AIM OF THE TASK: Type the text excerpt over again with no edits.

* begin TEXT EXCERPT *

English
If there is a fixed linear map φ and a bound C on how far the derivative f' can deviate from φ on s, then f(y)−f(x)−φ(y−x) is bounded by C ‖y−x‖ for x,y∈s.
Русский
Если на s существует фиксированная линейная карта φ и существует предел отклонения производной f' от φ в пределах s равный C, то разность f(y)−f(x)−φ(y−x) ограничена величиной C ‖y−x‖ при x,y∈s.
LaTeX
$$$\forall x,y\in s:\ ||f(y)-f(x)-\phi(y-x)|| \le C\,||y-x||,$ где $f'$ удовлетворяет HasFDerivWithinAt и $\|f'(x)-\phi\|≤C$ для всех $x\in s$.$$
Lean4
/-- Variant of the mean value inequality on a convex set, using a bound on the difference between
the derivative and a fixed linear map, rather than a bound on the derivative itself. Version with
`HasFDerivWithinAt`. -/
theorem norm_image_sub_le_of_norm_hasFDerivWithin_le' (hf : ∀ x ∈ s, HasFDerivWithinAt f (f' x) s x)

* end TEXT EXCERPT *
* begin DATA SECTION *

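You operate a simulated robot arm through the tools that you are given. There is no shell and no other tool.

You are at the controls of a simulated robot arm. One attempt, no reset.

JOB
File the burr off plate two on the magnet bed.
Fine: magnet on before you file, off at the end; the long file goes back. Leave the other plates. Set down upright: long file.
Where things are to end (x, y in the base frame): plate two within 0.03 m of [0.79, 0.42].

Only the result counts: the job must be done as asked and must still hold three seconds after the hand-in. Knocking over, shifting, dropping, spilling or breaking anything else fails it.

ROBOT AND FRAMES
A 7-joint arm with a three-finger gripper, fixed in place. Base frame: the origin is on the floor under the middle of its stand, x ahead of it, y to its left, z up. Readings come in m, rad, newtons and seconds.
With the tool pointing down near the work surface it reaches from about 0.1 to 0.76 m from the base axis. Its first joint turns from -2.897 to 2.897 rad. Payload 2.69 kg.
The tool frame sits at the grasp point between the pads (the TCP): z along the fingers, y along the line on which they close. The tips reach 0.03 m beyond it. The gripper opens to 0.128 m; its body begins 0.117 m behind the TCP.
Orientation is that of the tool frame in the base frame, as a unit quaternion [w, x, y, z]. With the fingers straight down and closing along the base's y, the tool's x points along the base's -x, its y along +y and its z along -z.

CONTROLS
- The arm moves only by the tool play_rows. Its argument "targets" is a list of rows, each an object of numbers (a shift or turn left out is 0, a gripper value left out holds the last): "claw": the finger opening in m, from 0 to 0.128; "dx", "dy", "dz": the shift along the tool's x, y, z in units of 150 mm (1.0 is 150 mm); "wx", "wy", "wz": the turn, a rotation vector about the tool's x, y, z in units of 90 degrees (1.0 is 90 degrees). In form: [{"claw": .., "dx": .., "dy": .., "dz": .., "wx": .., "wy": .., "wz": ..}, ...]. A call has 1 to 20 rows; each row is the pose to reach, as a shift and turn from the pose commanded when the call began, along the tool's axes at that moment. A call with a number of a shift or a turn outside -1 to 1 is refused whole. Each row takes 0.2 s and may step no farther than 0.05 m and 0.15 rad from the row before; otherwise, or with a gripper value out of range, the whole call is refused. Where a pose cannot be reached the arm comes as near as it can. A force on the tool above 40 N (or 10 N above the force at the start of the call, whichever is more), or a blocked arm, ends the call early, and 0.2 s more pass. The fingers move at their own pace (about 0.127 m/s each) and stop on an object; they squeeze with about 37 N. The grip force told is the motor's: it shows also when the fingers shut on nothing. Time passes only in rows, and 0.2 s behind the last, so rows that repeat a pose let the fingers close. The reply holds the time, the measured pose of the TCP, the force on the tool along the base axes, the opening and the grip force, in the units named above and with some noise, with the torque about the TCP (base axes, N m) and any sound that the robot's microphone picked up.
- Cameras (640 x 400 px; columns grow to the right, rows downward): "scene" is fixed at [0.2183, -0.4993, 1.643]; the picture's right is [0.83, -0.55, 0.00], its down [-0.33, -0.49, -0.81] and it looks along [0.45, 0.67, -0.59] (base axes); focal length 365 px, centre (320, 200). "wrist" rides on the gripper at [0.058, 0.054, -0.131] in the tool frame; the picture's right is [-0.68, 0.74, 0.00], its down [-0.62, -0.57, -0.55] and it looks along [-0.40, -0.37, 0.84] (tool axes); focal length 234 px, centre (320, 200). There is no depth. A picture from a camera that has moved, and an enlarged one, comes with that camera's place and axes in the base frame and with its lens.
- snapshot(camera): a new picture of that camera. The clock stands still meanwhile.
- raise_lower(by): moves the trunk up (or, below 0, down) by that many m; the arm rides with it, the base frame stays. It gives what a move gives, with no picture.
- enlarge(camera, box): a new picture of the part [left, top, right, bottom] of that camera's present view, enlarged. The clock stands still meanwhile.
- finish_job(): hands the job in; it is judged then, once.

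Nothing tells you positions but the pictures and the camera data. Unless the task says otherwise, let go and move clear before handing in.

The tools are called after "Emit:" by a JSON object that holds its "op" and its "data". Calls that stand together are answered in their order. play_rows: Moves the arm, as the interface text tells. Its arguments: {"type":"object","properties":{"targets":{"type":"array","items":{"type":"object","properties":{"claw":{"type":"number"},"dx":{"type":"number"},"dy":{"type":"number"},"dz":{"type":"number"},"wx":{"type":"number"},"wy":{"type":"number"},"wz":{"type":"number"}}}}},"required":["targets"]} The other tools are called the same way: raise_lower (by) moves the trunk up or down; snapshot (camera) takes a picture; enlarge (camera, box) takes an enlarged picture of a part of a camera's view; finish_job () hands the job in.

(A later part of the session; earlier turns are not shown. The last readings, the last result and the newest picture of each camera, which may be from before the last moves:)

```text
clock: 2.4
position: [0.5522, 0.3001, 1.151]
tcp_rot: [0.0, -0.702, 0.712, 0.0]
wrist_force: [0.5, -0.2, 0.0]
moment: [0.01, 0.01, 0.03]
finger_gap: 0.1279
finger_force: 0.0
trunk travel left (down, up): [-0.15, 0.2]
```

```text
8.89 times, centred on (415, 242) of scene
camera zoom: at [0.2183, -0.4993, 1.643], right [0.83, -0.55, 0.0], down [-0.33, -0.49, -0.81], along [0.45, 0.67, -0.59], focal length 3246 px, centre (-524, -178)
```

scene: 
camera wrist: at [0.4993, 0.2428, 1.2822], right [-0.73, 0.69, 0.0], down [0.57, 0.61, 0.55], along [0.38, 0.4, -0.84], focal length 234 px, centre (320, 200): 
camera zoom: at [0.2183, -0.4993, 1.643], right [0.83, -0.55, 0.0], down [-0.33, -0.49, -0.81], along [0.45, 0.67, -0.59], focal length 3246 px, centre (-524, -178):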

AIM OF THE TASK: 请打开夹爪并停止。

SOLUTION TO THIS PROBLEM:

* end DATA SECTION *

SOLUTION TO THIS PROBLEM:
English
If there is a fixed linear map φ and a bound C on how far the derivative f' can deviate from φ on s, then f(y)−f(x)−φ(y−x) is bounded by C ‖y−x‖ for x,y∈s.
Русский
Если на s существует фиксированная линейная карта φ и существует предел отклонения производной f' от φ в пределах s равный C, то разность f(y)−f(x)−φ(y−x) ограничена величиной C ‖y−x‖ при x,y∈s.
LaTeX
$$$\forall x,y\in s:\ ||f(y)-f(x)-\phi(y-x)|| \le C\,||y-x||,$ где $f'$ удовлетворяет HasFDerivWithinAt и $\|f'(x)-\phi\|≤C$ для всех $x\in s$.$$
Lean4
/-- Variant of the mean value inequality on a convex set, using a bound on the difference between
the derivative and a fixed linear map, rather than a bound on the derivative itself. Version with
`HasFDerivWithinAt`. -/
theorem norm_image_sub_le_of_norm_hasFDerivWithin_le' (hf : ∀ x ∈ s, HasFDerivWithinAt f (f' x) s x)